My ideas on that may or may not have changed much since I was a child, a preacher’s kid. But like many of you, this much I do know, that angels are real. I know that we are surrounded by a powerful heavenly host of angels, singing our kind of music; and I am more aware of these angels at this time of year.

The custodian of a church where I was once pastor, said he often woke up to the flutter of angel wings. It reminded him that his angels are always with him. Another friend in that same church related his story about an angel visitation when he was serving in Viet Nam. I also have heard stories out of England from World War II that tell how planes continued to fly, even after the pilots were killed.

I have many stories about the personal help I have received from angels, but one fairly unspectacular angel story comes from a Christmas trip many years ago. My husband and I, with our four children, were traveling across country in a camper to visit relatives for the holidays. It was bad weather with icy roads, and we were on a limited time schedule.

We decided to do some of our driving at night while the children were asleep, which meant we were not always wide awake as we drove during the daylight hours. The children and I had gone to the back of the camper to take a nap, leaving my husband to drive the next stretch.

Not long afterward, he was visibly shaken when he came back to wake us up. He said, “I just now pulled over to the side of the road, but I honestly don’t know how I got there.” Later he said he’d realized he was falling asleep and felt himself lose control of the camper. Suddenly he woke up to find himself parked in a safe spot off the highway, even though he knew he hadn’t driven it there by himself.

Many of you can tell similar stories of visitations and assistance by heavenly hosts. The angels are there to sing to us, to minister to us, to protect us, to bring us messages, and often gifts. And they are out in full force every Christmas. I have a feeling that they wouldn’t miss out on our holiday events for anything and that they are surrounding each of us right now!

I kept angel cards on my office shelf for many years. My oldest daughter was visiting once and I was afraid she would think I was too “woo woo” when she saw them. She asked what they were. I told her I would draw one occasionally to give me guidance. She drew one that said “healing,” and she held it against her jaw saying, “I have a bad toothache.”

A spiritual community in Findhorn, Scotland strongly believes in angels and the devas, or plant spirits. The people in that community called on their angels in creating a Garden of Eden in an abandoned dump area.

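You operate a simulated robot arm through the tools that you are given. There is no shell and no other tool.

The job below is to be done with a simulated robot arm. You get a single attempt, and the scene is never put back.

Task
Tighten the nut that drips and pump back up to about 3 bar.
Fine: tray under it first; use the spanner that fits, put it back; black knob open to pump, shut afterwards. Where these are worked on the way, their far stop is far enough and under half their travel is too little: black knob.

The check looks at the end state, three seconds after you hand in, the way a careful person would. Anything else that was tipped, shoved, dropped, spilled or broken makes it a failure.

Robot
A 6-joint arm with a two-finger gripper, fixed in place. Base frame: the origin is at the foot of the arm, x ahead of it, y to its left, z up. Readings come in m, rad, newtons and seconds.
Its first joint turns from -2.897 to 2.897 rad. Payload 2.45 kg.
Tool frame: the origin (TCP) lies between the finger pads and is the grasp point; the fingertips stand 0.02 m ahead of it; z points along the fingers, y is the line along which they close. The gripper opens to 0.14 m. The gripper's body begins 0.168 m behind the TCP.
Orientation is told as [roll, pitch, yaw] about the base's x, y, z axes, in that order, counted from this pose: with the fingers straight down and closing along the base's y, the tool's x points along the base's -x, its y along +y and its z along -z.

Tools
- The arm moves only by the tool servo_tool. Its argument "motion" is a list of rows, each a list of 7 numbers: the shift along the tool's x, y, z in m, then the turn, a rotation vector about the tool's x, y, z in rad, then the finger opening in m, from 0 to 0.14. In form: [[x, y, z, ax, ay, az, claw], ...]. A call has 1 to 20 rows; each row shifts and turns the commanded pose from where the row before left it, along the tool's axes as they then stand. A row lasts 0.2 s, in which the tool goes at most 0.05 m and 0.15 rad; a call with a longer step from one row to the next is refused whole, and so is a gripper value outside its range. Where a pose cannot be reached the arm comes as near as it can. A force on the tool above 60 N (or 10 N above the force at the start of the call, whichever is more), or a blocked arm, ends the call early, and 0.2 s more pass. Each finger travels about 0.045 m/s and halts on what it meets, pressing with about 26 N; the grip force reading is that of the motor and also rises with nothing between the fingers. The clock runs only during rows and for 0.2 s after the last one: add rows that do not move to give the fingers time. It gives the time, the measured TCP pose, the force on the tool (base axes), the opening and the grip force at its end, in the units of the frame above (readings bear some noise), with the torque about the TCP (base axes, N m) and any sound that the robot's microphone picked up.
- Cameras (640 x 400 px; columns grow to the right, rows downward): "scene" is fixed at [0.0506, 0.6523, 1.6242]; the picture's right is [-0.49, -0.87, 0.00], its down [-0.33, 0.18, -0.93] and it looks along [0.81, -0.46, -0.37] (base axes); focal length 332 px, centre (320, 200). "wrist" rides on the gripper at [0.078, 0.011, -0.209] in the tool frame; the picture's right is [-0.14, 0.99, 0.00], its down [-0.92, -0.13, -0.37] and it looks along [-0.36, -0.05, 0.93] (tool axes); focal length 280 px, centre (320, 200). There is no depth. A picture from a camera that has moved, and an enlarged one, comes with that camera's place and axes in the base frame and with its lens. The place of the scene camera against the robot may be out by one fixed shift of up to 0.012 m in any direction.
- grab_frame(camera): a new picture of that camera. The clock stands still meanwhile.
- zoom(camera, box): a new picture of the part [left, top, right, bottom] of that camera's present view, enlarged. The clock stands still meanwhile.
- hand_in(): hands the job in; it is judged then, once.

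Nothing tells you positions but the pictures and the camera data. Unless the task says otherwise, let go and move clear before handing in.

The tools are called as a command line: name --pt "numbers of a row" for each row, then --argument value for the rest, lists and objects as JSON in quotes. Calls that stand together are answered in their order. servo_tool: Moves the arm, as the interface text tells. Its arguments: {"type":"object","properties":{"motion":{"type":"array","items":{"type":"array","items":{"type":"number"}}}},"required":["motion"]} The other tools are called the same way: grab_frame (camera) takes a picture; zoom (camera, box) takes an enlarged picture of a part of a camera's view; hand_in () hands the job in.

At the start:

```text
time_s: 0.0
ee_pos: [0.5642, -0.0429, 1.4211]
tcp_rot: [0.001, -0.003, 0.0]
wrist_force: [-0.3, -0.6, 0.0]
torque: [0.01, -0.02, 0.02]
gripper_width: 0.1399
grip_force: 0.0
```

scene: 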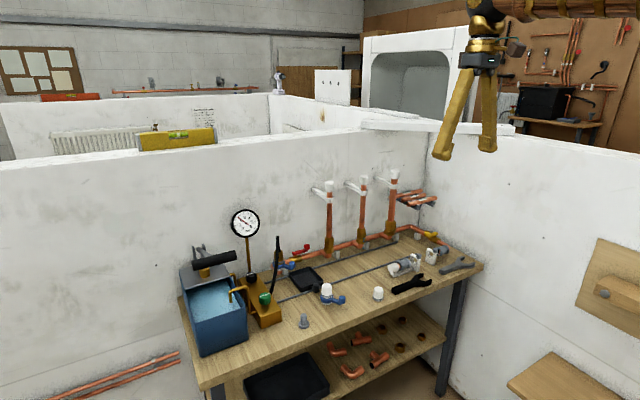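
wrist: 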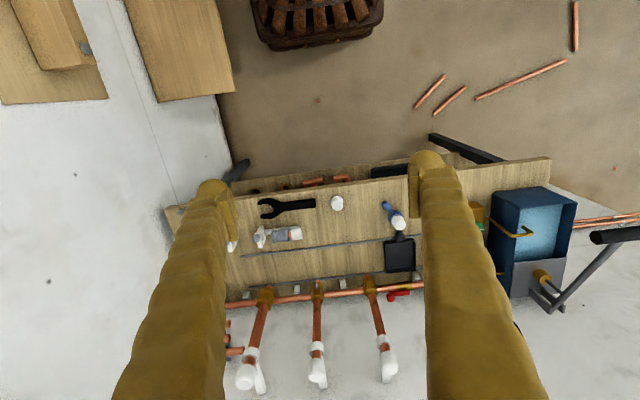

In one of my churches, we played the game of “Angels and Mortals” every year. Even though it was a large congregation, those who were interested drew names and you became an angel for a mortal, and vice versa. It was great fun finding out who your secret angel was on Christmas Eve.

But it isn’t just a game. We can be an “angel” to someone else every day, and we are also “mortals” to someone else. Angels come in all sizes, shapes, ages, and appearances. Sometimes we see them, sometimes we don’t, but they are always there.

Be ready to be an “angel” to someone at any time. But also be open and aware of your angels, not only your personal guardian angel, but the ones that are about looking after you and loving you.

Who knows? They may bring you tidings of great joy!

A hui hou!

Lava Homestead Update

 

I’ve thought of the succulents and snapdragons that are all over this acre as really nothing more than weeds. Why? Because I didn’t plant them, they sprout up unbidden, then grow without anyone’s help, and they aren’t something I can eat. But I realized just how much they add to my landscape when I caught this shot of them. I think you’ll agree they are beautiful.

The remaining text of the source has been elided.